After regulations were proposed banning classes in several parks, including Palisades Park, one of the city's most popular spots for outdoor classes, small business owners formed the Santa Monica Outdoor Fitness Coalition (SMOFC) to work with the city council and develop a solution that would work for trainers, clients and the city.
The SMOFC agreed that regulation was needed to ensure trainers using the park were certified and insured but were concerned that parts of the original regulations, such as limiting class sizes and requiring trainers to pay 15 percent of their revenue to hold classes in parks, could hurt small businesses and increase the cost of classes for clients, says Angela Parker, owner of Body Inspired Fitness, Santa Monica, CA, and a member of the SMOFC.
Last week, the city council decided to re-evaluate the proposed regulations after speaking to the coalition and hearing stories from people who have benefited from outdoor classes.

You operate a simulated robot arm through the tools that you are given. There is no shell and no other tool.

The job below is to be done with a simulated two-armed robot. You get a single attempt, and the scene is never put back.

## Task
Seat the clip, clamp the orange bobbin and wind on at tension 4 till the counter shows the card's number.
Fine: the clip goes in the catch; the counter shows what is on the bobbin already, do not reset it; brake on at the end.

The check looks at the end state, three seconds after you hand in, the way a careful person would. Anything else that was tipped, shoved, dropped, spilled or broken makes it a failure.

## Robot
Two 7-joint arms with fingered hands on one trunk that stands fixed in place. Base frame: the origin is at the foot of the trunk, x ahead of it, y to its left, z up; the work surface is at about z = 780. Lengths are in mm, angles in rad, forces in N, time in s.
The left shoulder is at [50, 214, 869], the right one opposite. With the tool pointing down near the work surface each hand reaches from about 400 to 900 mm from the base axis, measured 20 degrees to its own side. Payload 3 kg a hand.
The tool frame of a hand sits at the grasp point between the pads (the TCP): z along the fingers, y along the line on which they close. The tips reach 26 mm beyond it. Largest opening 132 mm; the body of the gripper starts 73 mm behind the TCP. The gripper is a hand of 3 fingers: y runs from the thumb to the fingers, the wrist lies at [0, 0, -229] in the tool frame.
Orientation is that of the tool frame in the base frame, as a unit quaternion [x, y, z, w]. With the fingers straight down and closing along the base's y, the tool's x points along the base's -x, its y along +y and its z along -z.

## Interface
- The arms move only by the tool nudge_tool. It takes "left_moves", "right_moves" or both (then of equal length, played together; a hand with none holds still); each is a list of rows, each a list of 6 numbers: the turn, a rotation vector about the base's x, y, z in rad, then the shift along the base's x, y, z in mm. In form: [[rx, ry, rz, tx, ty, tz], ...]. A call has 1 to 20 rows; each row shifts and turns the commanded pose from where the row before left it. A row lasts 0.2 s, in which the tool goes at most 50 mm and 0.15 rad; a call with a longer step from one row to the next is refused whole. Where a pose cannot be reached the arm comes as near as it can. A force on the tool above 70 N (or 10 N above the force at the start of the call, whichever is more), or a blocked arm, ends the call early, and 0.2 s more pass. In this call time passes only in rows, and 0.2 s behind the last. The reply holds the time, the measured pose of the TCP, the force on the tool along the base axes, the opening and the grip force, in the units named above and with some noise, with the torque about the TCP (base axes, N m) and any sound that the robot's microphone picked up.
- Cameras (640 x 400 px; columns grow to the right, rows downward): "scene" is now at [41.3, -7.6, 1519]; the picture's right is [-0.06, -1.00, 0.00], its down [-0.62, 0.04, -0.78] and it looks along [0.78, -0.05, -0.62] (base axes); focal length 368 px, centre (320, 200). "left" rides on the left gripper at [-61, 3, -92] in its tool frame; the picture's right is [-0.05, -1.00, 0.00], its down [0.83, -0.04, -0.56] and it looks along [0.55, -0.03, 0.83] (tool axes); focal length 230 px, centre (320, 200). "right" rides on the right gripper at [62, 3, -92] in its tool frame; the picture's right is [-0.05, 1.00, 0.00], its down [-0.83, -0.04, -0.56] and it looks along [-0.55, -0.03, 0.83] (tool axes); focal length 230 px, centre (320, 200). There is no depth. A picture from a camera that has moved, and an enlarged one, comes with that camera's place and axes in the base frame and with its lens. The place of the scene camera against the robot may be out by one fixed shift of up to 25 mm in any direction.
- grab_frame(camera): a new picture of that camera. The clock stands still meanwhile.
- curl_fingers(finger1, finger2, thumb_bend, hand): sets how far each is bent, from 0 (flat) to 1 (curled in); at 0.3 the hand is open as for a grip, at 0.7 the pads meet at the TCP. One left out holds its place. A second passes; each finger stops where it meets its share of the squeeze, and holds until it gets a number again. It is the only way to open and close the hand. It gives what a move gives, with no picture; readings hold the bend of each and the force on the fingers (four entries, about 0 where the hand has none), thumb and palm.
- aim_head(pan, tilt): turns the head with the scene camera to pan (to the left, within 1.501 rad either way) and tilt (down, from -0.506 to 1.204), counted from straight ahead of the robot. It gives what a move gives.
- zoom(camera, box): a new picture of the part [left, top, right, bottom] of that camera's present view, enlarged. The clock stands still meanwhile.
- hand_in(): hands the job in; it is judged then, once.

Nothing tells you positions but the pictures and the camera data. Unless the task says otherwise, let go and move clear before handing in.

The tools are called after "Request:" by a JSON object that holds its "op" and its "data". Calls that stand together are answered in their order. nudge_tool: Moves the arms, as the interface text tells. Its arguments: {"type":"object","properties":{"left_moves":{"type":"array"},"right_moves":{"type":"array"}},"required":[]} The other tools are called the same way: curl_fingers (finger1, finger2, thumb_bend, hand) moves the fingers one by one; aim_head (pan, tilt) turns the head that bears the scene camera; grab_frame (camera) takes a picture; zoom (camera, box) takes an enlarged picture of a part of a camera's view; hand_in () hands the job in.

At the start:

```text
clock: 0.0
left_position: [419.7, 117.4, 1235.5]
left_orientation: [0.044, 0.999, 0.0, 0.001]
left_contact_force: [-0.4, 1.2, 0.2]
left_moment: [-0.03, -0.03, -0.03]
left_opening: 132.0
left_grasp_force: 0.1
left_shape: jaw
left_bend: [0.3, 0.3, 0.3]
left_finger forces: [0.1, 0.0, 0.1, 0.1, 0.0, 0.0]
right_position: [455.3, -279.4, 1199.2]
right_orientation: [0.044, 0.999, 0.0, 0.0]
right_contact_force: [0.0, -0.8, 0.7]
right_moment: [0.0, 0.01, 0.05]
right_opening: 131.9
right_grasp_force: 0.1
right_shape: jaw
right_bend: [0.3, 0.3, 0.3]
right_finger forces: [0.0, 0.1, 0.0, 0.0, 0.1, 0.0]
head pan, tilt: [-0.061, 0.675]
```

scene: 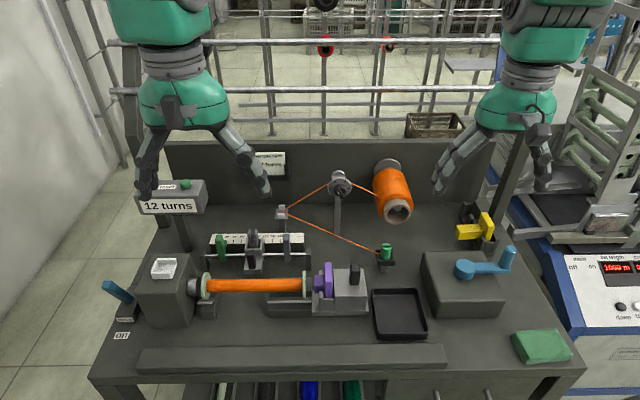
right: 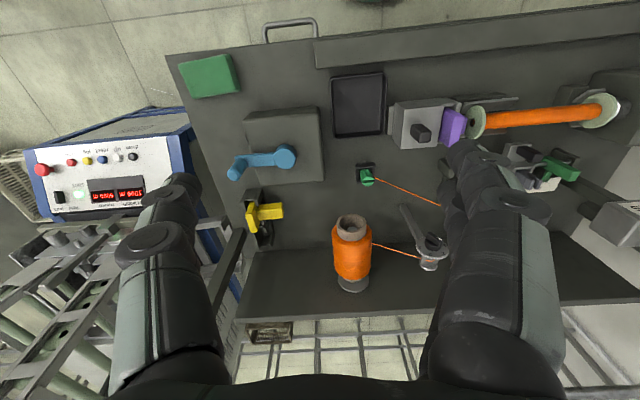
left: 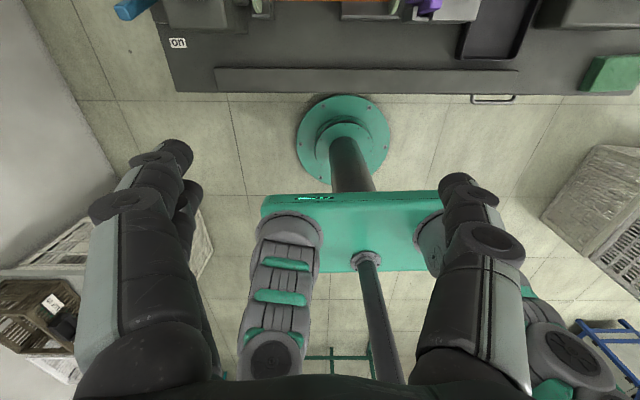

"These groups are way more than fitness programs," Parker tells Club Industry. "Being able to exercise outdoors has completely changed how so many people look at exercise and how they look at themselves and their community."
The revised regulations will likely require fitness trainers to get a specific business license, ban the attachment of equipment to park property and establish guidelines for how heavy weights used in parks can be, Parker says.
Santa Monica is not the first city to crack down on outdoor classes. City officials in Washington, DC, and Austin, TX, proposed similar regulations last year, and many cities already require trainers to obtain permits to teach classes on public property. Other cities have banned trainers from conducting classes in public parks.
Parker says that as more trainers and businesses take to the great outdoors, cities have an opportunity to regulate outdoor fitness in a way that can be profitable to both trainers and communities, and fitness professionals have a chance to change how they are viewed by people outside of the industry.
"We unfortunately have to work very hard to get away from the meathead, gym rat stereotype that's been there for so, so long," Parker says. "There's a bad stigma out there with fitness trainers. Anyone who is dealing with this across the country has a unique opportunity to show that we are educated, we are certified, and we run great businesses."